You'll learn more as you get older, of course - but that applies to all of us, however old we get ;) Too young to know anything is a bit nonsensical to me, like saying you've learned nothing in 14 years! (has somebody actually said this to you?)

 

6 hours ago, Chloé said:

So now I'm starting to think they are right, and I need more time to find the right person for me.

 

They might be right. Then again, they might not! For example, by way of analogy, I've read things written by people who've said from quite a young age that they didn't ever want kids. Everyone told them they'd change their minds once they got older. Then, at some point, they became adults who'd never had kids. So it's probably possible to have ideas about this sort of thing from a young age (see this thread for some aro-specific examples). Just remain open to both possibilities, I guess (and hopefully your family can do the same).

 

6 hours ago, Chloé said:

And the fact that everyone laughs off who I am -or who I think I am- really hurts me

 

Is there anyone more neutral/nonjudgmental that you can talk to, that will give you more space to talk about your feelings? Like a close friend that you trust, for example? If not, you're welcome to continue talking to us here as well, of course.

 

6 hours ago, Chloé said:

My mother even said that if you don't love romantically, you're almost not human.

 

Hmm. I can see how a comment like that could be hurtful for you (I hope for your sake that she didn't mean it that way). The human experience is pretty broad. Some humans experience romantic love, some don't. They're both equally human; their humanity just gets expressed in different ways. At least, that's how I look at it. A great scientist or spiritual leader, for example, might not 'love' in a traditional 'romantic' sense, but they can give love back in other ways, like to humanity as a whole (their kind of love can be more general, rather than being directed towards a specific person).

 

6 hours ago, Chloé said:

Just the thought of liking him back filled me with utter dread, and made my stomach feel sick

 

I think I can relate here and recall feelings like this when I was your age.
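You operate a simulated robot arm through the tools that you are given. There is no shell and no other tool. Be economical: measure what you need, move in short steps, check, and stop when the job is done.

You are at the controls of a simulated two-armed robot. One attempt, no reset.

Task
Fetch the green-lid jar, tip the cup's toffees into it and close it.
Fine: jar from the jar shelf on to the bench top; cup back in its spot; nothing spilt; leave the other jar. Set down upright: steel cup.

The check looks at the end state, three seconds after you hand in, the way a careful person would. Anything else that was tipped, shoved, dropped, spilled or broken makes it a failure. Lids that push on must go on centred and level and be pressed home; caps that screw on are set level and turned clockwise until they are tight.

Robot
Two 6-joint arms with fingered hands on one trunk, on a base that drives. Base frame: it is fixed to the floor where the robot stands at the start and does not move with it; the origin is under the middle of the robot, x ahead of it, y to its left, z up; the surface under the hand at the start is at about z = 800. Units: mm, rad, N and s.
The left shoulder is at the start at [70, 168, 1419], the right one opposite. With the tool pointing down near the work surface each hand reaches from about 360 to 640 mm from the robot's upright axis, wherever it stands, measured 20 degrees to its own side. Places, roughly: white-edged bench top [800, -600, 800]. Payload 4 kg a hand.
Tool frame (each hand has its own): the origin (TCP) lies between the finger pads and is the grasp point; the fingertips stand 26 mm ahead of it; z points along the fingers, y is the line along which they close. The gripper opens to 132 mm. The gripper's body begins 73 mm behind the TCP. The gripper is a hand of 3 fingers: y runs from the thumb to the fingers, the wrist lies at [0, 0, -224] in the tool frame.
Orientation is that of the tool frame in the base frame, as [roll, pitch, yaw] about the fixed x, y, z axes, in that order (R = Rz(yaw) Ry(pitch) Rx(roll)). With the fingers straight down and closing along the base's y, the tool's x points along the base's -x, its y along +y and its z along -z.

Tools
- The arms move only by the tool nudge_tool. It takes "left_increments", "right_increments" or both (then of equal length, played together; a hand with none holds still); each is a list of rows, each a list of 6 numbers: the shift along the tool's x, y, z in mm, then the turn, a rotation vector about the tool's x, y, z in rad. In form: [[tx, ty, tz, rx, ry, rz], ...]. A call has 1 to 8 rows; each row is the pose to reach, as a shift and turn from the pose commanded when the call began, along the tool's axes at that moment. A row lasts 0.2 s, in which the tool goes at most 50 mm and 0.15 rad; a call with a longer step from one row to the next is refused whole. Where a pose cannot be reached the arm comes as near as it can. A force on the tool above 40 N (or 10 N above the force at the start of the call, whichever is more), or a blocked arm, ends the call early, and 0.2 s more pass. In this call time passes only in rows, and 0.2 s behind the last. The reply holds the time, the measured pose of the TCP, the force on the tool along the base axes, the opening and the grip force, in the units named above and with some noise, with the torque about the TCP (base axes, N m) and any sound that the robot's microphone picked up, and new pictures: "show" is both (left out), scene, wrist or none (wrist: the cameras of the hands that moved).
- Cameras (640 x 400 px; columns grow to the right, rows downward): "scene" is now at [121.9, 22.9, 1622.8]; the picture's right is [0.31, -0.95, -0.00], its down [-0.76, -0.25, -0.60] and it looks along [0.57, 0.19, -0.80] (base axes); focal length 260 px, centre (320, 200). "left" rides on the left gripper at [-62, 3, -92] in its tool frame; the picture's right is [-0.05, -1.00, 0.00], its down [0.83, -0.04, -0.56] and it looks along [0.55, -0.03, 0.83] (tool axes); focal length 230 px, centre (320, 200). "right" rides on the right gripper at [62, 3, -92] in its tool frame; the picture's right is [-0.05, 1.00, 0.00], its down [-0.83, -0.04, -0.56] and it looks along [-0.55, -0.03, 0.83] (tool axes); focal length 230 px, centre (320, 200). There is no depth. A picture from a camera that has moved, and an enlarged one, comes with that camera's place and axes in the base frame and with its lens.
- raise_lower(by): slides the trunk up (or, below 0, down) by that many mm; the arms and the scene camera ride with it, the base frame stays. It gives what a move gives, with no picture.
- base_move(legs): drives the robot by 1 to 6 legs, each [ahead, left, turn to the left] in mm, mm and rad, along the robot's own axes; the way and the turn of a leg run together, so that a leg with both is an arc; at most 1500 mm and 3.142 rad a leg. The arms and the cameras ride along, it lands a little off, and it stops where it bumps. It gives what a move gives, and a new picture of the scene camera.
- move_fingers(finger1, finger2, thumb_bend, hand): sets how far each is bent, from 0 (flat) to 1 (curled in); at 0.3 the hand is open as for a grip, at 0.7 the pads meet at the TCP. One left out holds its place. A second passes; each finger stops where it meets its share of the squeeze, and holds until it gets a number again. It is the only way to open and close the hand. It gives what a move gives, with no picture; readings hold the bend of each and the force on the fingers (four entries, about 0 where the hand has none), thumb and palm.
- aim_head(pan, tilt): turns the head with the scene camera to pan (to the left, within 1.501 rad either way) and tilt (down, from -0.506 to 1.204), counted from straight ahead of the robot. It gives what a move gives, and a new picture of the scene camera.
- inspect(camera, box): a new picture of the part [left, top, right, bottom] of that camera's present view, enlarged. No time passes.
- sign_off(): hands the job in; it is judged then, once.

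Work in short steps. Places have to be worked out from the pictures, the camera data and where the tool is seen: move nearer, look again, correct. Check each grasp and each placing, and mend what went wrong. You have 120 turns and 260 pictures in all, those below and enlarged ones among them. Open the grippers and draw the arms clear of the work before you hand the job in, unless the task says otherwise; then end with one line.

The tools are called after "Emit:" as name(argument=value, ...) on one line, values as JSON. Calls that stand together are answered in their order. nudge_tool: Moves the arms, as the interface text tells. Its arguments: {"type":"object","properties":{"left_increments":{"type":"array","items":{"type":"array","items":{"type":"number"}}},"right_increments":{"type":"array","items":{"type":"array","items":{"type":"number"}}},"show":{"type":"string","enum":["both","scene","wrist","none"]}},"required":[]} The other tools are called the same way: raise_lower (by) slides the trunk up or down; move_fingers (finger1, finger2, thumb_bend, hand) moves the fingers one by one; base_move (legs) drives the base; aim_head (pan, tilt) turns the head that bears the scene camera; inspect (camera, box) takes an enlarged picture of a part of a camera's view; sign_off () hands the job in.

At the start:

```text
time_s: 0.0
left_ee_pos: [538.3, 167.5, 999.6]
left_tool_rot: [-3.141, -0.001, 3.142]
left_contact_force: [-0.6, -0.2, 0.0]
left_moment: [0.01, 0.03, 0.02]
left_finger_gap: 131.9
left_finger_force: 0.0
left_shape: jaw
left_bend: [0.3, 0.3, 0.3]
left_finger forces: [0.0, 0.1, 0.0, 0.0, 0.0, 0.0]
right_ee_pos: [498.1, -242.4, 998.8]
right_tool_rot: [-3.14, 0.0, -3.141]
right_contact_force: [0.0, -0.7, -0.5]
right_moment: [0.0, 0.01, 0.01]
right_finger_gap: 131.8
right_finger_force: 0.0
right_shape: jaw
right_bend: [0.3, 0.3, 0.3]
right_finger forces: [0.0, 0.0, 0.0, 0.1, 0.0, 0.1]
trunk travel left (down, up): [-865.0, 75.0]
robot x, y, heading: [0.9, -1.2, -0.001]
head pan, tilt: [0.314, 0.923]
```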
Although, unlike you, I would never have identified as asexual, I would become very anxious in situations where there was the slightest hint of 'romantic intent! (in my case, whenever I was with a girl I was attracted to, I both wanted something to happen and didn't want it to happen, at the same time - but since I'd never heard of sexual vs. romantic orientations, I was very confused for a long time!) So, even if it doesn't feel like it right now, I think you're lucky to have found some words and concepts to help understand some of these feelings, at a reasonably young age still.

 

6 hours ago, Chloé said:

So I wanna try talking to someone, even if they don't believe me. It's just, how do I explain to someone who thinks "true love" is 99.99% of being human what aromanticism is? Someone please help me!

 

You can try explaining and communicating your experience of being human to them , but really it's outside of your control whether they listen or try to understand - so don't beat yourself up if/when they don't make much effort to do so! Some people are just a bit closed-minded, unfortunately, or tend to over-generalize their own very specific ideas about what it is that makes people happy. Maybe they'll change their minds when they're older, eh? ;) Like I said, you can always carry on talking to us on here, if you're short on 'real life' people and you find it helps to have some people to bounce ideas off?